== What the task requires ==
All lines in the data bearing the string "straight" should be identified and copied.

[Start]

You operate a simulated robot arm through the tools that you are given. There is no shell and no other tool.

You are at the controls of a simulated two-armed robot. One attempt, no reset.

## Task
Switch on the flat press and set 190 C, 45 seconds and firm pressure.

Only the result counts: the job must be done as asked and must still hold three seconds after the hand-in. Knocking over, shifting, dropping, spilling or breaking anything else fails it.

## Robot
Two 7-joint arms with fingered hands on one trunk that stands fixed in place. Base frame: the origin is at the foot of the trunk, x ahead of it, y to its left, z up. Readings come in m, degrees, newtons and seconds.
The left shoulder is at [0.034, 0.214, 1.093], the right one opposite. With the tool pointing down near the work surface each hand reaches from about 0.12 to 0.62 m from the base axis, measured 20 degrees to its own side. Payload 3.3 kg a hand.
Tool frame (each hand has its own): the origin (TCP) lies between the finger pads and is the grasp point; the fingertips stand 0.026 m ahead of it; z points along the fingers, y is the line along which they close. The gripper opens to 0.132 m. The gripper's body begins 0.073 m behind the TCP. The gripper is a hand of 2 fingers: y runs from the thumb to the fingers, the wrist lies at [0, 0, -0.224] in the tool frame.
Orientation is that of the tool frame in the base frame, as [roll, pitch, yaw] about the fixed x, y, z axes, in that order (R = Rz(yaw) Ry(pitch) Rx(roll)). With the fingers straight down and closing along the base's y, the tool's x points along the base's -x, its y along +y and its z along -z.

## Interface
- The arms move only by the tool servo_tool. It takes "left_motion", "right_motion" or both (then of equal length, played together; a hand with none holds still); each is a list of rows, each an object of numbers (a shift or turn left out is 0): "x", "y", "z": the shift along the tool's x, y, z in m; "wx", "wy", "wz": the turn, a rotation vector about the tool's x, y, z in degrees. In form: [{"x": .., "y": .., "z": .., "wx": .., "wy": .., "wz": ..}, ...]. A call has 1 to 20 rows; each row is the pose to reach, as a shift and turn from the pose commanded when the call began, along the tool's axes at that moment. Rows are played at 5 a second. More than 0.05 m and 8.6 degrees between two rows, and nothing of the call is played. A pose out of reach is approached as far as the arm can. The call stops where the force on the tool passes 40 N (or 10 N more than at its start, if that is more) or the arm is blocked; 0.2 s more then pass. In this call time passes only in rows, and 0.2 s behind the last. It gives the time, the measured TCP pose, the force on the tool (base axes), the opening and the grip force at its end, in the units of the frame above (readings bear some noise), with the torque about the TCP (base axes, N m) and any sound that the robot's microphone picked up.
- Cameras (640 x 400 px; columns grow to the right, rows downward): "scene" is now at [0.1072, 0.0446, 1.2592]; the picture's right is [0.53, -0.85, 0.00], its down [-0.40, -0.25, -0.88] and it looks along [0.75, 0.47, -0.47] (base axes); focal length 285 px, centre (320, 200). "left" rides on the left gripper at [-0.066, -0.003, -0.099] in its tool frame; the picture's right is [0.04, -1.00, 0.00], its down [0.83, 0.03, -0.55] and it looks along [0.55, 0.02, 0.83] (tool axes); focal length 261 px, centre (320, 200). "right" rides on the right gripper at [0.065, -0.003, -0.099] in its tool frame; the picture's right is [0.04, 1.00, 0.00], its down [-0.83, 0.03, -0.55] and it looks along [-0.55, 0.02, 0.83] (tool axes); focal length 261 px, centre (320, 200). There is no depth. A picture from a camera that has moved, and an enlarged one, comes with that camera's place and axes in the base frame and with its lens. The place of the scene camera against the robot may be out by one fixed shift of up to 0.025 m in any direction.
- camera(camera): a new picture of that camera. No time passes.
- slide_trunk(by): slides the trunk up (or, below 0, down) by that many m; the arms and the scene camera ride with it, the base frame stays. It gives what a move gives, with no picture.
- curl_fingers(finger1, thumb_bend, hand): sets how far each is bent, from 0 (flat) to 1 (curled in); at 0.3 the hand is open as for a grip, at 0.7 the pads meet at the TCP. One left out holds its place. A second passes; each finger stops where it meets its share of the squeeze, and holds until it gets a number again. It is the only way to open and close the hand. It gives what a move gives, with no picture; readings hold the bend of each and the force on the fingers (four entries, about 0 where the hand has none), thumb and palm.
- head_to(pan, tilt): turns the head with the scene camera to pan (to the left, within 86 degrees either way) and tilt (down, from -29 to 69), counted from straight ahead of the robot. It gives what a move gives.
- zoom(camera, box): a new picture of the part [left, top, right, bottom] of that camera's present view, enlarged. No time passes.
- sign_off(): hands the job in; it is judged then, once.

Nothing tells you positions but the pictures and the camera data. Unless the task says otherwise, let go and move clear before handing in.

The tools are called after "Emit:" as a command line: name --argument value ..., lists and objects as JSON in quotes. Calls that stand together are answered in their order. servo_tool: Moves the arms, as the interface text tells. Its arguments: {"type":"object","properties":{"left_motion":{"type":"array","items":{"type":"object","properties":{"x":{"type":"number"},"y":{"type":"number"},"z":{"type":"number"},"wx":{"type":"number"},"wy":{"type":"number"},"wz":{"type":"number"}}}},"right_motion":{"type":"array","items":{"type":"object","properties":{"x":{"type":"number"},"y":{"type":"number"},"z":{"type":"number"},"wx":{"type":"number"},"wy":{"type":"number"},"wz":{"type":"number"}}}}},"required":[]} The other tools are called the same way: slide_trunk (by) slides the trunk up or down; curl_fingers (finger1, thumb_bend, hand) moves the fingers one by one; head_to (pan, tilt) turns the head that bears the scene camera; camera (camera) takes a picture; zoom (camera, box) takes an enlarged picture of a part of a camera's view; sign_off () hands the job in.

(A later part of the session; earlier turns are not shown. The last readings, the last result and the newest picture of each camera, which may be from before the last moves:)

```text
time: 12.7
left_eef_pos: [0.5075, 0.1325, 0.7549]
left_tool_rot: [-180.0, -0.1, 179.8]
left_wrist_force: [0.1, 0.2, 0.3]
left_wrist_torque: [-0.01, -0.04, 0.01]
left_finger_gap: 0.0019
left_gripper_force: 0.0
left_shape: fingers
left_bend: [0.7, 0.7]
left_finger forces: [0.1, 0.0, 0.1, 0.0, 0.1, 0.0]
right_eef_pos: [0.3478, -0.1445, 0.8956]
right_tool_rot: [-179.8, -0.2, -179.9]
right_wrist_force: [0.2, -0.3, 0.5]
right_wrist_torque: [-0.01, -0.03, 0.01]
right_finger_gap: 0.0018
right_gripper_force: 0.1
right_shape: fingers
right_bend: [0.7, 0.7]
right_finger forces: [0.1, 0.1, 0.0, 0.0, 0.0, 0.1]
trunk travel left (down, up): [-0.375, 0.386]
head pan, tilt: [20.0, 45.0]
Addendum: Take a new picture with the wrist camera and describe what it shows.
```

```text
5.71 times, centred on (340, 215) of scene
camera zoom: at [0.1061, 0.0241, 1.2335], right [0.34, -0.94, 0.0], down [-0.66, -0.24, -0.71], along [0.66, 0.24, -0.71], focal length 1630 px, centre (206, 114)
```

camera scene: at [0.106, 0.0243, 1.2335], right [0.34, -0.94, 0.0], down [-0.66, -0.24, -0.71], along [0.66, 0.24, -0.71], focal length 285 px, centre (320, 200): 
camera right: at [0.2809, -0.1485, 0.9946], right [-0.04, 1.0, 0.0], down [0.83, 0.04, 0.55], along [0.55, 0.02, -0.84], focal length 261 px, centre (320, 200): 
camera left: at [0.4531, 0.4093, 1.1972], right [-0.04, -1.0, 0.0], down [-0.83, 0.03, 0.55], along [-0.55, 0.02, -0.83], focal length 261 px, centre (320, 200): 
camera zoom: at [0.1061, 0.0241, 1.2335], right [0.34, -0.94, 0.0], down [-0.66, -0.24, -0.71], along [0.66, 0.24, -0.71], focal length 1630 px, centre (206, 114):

[End]

== Response to this task ==
Orientation is that of the tool frame in the base frame, as [roll, pitch, yaw] about the fixed x, y, z axes, in that order (R = Rz(yaw) Ry(pitch) Rx(roll)). With the fingers straight down and closing along the base's y, the tool's x points along the base's -x, its y along +y and its z along -z.
- head_to(pan, tilt): turns the head with the scene camera to pan (to the left, within 86 degrees either way) and tilt (down, from -29 to 69), counted from straight ahead of the robot. It gives what a move gives.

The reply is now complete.